**Dataset section:**

"""

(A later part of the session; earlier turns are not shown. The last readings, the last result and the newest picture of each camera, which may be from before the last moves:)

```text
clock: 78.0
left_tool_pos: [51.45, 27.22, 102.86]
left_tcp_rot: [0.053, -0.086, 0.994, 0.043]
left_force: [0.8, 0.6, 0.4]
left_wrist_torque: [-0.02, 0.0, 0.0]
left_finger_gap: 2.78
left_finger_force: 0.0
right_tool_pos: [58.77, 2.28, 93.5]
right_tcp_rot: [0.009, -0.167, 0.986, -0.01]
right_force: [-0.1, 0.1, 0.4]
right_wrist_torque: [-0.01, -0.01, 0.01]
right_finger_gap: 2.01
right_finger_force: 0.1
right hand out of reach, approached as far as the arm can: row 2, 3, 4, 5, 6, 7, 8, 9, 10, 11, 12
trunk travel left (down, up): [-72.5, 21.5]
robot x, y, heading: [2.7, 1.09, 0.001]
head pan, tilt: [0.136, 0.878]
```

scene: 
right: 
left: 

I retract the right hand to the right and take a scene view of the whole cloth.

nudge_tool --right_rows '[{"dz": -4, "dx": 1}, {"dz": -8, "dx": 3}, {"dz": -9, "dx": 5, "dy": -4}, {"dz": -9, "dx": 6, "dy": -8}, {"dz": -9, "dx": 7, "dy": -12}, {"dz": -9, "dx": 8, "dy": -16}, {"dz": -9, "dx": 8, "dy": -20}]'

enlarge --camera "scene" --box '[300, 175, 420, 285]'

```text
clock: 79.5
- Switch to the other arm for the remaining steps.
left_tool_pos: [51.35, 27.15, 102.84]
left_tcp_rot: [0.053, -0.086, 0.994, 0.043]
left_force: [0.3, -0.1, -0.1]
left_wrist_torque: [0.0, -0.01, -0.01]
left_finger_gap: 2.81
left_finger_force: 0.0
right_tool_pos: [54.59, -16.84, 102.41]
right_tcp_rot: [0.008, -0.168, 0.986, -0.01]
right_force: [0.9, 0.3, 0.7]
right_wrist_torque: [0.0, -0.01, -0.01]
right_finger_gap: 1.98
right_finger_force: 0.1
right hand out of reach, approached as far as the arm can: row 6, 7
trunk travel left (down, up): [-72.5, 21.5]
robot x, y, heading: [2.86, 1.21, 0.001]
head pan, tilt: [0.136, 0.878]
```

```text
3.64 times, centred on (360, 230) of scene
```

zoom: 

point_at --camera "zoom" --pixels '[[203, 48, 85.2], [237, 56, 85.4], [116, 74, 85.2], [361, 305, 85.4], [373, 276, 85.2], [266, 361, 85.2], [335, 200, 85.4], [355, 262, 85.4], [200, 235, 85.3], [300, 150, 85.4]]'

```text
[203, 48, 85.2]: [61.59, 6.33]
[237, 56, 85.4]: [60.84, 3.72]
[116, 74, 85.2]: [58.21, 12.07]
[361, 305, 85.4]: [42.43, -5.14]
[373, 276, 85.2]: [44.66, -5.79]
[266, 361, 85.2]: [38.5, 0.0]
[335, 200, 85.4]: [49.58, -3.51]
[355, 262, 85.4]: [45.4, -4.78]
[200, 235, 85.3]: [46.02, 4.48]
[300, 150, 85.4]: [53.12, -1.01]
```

"""

**Task requirements:** Resume the given passage where it left off.

**Given passage:**

"""

Lean concepts have been around for quite some time—starting in the auto manufacturing industry. Even so, many companies today are just beginning to investigate what a Lean implementation could do for their business. No matter the company's industry—manufacturing, service, or otherwise—Lean processes offer organizations of all types and sizes methods to identify and reduce waste, which positively impacts your employees, customers, and the bottom line.
Tom Ault, ERC's Director of Technical Training, brings a wealth of industry and technical experience to our members and clients' fingertips. With a solid understanding of the financial and organization-wide impacts training has on a business, Tom works to identify continuous improvement needs and deliver custom solutions based on each company's specific situation.
The following interview with Tom reveals some of the basic principles and benefits of Lean, how it impacts the HR function, and why Lean should be an initiative to consider for your business.
What exactly is Lean?
You've heard the word 'Lean' get thrown around quite a bit in training and process-improvement conversations... but you're not really sure what it all means. Don't worry—you're not alone! Tom says that one of the most common issues he encounters before a Lean implementation is simply a misunderstanding of what Lean is and what it does for an organization.
"In every industry, most companies have a standard set of procedures to deliver products and services to their clients and customers. Lean is really understanding those processes and knowing how to streamline them to make a better product/service at a lower cost to the organization. And that cost may be physical—it may be helping out the bottom line - or it may be perceptual - such as improving working conditions for employees (and in turn, helping them be more productive)."
Not everything has a process, and Tom admits that sometimes companies or employees handle incoming requests 'randomly' or with a great variety to the 'process' each time. Depending on how and when a new request is received, it may be processed in a wide range of ways.
Tom says that even in these situations, there are typically several key processes that can be identified as consistent and commonplace in the everyday work environment. These processes, then, are the main focus areas for Lean implementation.
"The main idea in Lean is tightening up your everyday processes, which frees you up to spend more time on other areas of productivity."
How does Lean define waste?
One of the fundamental principles of Lean is the need to identify waste in the organization and to make it visible. Once visible, the waste can be addressed.
Using Lean thinking, waste can be categorized into seven different areas:
- Waiting (i.e. waiting for key information before processing paperwork)
- Over-production (i.e. producing more than what the customer actually needs)
- Over-processing (i.e. providing more detail than is needed to process a request)
- Motion (i.e. information/tools needed to complete the job are not close at hand)
- Inventory (i.e. too many supplies or product on-hand... does not match demand)
- Rework (i.e. work must be corrected due to errors or incomplete data)
- Transportation (i.e. re-locating work or moving product unnecessarily)
Part of the Lean process is identifying and understanding why this waste hurts your business. In many manufacturing environments, inventory is looked at in a positive way. ('If I have product ready to ship to the client, customers will receive faster service and be more satisfied.') In reality, Tom argues, inventory is cash sitting on a shelf in your warehouse - it's money the company has already expended, but is not getting any return on the investment... so it's waste!

"""

**Task response:**
The other dangerous thing about inventory, Tom warns, is that products are often changed and updated. The old inventory then becomes obsolete or must be reworked with a loss in profit for the company.
"The same thing goes for a more office-type environment. Marketing collateral, new-hire packets, training materials—anything physical can also become 'inventory' if there's too much produced & not enough used. In an ideal Lean setting, only the amount needed is actually produced—and it's produced right when it's needed."
What about intangible waste?
There are many additional types of waste found in an office-type environment, yet they tend to be 'invisible'—and thus can be hard to identify. It's often in the computer, or the time we spend processing business.
The first step, Tom advises, is to make waste visible. Metrics can help identify these areas of waste—for example, look at the time it takes to fill out and process a personnel requisition:
- Is all the information on the form actually needed?
- How soon does the processing need to be completed?
- Is there an approval process holding things up?
- Is there value being added by each step?
In office & support functions, putting some simple measures in place to identify waste and make it visible can make processes more likely to be improved. Tom suggests keeping track of the number of open personnel requisitions, the aging of REQs, the number of REQs waiting approval, etc.
"While Lean implementation typically starts with operations, it can and should evolve into support functions. Lean began in operations because of the huge benefits of developing efficiency. As it evolved, Lean impacts all functions of a business. The concepts can easily be moved from the factory floor to an office or service environment."
To Push or Pull?
Another key principle in Lean is limiting production to only what the customer needs—when they need it. This is called a 'pull system'. Conversely, a 'push system' is producing deliverables before there is demand. In manufacturing, making product in large quantities may seem cost-effective; therefore, product is often made before a customer is ready to take it.
In an office environment, employee training can be conducted in both systems. For example, supervisory training may be pre-scheduled & 'pushed out' to managers; while new-employee orientations might be offered as an e-learning course and 'pulled' once a new hire is ready.
Tom recommends asking some important questions in order to identify how your current processes operate, and what the most efficient system is for your business:
- Who are your key customers?
- What are their needs?
- What process do you have in place to consistently deliver quality to the customer? Are these processes effective, or could waste be eliminated?
- What expectations do you have of your suppliers? Have you communicated these expectations? Do you measure them and hold them accountable?
Why is Lean important to HR?
To be considered partners, HR professionals need to understand the direction the organization is moving and help lead the way. Tom recommends starting by understanding the concepts, and then gaining practical experience. Many organizations are afraid to implement Lean due to a fear of the unknown and stepping outside their comfort zone.
"Lean is all about trying to improve something, seeing if it works, and making on-going corrections and improvements. Start small! Not everything has to be changed at the same time. Look at a few critical areas or pain points and analyze those first."
Even without an organization-wide implementation, Tom encourages that HR can still implement beneficial changes. He advises HR to identify and talk to internal customers—to find out what they need and how well it's being provided to them today.
Then look at the processes for delivering on those needs:
- Is there a process?
- Is it being well-utilized?
- How could it be improved & made more efficient?
- Are there steps that could be eliminated?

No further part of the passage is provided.